Sunday, November 14, 2010

Now You Know

As I said on Wednesday, it isn’t often that television uses words that are hard to understand. Any hard to understand or deep subject is abstruse. Or, to make sure you understand, abstruse means hard to understand, deep. (Deep is the word my dictionary used. It hardly seems abstruse enough for the definition of abstruse.)


Abstruse appeared in English in the 1590s, either from the Middle French word abstrus, which had come to Middle French in the 16th century, or perhaps directly from the Latin abstrusus, which is the past participle of abstrudere, which means conceal. It literally means “to push away”, because “ab-“ means away and “trudere” means to push or thrust.

Esoteric, for those in the know (the cognoscenti), is an adjective meaning “intended for or understood by only a chosen few, as an inner group of disciples or initiates.” It is used ideas, doctrines, literature, and other similar items. Those ideas, doctrines, literature, etc. are known as esoterica.
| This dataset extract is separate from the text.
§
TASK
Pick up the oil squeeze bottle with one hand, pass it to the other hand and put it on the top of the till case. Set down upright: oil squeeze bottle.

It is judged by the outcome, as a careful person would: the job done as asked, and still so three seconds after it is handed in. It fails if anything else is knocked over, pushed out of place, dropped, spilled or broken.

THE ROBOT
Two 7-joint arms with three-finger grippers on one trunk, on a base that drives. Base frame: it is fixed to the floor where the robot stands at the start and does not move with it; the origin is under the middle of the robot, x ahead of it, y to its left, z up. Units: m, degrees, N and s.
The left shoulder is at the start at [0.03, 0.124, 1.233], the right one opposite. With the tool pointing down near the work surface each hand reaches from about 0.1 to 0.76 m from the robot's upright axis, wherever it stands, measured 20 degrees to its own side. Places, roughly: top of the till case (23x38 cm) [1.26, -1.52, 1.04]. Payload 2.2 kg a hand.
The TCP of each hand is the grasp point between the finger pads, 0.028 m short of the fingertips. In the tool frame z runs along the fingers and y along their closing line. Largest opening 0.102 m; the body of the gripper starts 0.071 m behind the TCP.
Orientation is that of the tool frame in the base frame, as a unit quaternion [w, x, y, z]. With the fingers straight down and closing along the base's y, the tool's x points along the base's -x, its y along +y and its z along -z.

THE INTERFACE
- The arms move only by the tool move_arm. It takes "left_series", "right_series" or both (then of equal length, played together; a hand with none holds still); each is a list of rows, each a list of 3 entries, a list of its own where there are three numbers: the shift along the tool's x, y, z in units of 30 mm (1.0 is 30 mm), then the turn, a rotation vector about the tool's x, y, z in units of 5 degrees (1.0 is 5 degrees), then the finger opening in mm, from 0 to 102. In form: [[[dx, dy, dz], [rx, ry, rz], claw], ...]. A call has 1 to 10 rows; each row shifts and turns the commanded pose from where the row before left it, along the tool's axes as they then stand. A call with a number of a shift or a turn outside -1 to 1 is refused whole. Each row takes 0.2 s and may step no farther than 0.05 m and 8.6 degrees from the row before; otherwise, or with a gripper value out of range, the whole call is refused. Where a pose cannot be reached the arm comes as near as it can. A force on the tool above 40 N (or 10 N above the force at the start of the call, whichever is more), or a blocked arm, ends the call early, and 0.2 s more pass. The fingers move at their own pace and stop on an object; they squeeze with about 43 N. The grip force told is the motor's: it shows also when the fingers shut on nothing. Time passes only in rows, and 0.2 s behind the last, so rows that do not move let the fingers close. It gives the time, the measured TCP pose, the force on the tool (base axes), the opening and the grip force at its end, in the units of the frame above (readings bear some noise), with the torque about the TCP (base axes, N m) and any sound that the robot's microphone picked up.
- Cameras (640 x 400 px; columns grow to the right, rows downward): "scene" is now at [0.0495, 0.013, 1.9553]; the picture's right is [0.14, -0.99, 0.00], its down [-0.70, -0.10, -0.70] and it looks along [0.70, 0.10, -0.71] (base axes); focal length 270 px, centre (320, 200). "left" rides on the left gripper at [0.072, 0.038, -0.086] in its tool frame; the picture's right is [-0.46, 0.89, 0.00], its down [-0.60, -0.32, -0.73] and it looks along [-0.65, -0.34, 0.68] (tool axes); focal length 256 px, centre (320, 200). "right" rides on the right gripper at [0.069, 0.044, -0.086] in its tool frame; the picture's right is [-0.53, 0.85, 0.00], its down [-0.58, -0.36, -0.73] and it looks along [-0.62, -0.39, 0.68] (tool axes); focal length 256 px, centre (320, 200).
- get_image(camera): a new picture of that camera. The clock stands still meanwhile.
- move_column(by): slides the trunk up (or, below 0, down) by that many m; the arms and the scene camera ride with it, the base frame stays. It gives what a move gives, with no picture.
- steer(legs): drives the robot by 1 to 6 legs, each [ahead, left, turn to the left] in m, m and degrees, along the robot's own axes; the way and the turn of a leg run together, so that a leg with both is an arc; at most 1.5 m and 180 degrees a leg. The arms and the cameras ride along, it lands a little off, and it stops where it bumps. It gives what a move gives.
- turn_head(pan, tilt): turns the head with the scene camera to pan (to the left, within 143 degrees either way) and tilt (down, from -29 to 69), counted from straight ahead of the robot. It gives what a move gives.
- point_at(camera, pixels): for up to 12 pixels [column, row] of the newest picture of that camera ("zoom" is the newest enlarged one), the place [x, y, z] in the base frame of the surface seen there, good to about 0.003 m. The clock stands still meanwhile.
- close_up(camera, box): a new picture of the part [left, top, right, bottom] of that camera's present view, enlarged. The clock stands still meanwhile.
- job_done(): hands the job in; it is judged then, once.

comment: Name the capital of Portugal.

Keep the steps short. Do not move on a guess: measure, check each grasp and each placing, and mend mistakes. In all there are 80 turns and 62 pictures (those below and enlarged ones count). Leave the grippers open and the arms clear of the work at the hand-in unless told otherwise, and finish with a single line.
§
Having come to English in the 1650s from the Greek word esoterikos, which means “belonging to an inner circle”, it was originally associated with the mystic Pythagorean philosophic doctrines that started to develop about 500 B.C. However, etymonline.com says “according to Lucian, the division of teachings into exoteric and esoteric originated with Aristotle.” Esoterikos is formed from esotero, which means “more within” (the comparative adverb of eso, which means “within”) and is related to eis, which means “into” and en, which means “in”.

The plural noun esoterica (a Greek or Latin scholar will need to provide the singular form) appeared by 1807 as a Modern Latin form of the Greek word.

The word exoteric is an adjective referring to things external, like “the outside world”. It also is the opposite of esoteric in its application to ideas, etc. “not limited to a select few or an inner group”. It is something suitable for even the uninitiated, or that can be understood by the public or hoi polloi. It is formed by the changing of the prefix from inner (eso-) to outer (exo-). Which makes one wonder why we don’t have words like esoumbilical and exoumbilical, words I have just made up (see blog of 10/24).

A cognoscente, as used above, is a person with special knowledge in some field, especially one of the fine arts. The plural is cognoscenti. It has a sense of inside knowledge that the word expert doesn’t have. Cognoscente (pronounced koe-nyoe-shen-tay by the cognoscenti, the g being silent) is an Italian word adopted into English without spelling change in 1778. In Italian it means connoisseur, and came originally from the Latinized word conoscente, which literally means “knowing man”. It has the same root word, cognoscentum, as our words cognition, cognizant, and, believe it or not, connoisseur.

A connoisseur, by the way, is a person who has expert knowledge and keen discrimination in some field, especially in the fine arts or matters of taste. It came to English in 1714 from the French, who in Modern French spelled it connaiseur. In Old French it was spelled conoisseor, which was a form of their word for “to know”, conoistre. Conoistre came from the verb form of the Latin present participle cognoscentum, the verb form being cognoscere.

In the case of the initiated, all roads lead to Rome. Now you know, but don't tell anyone else.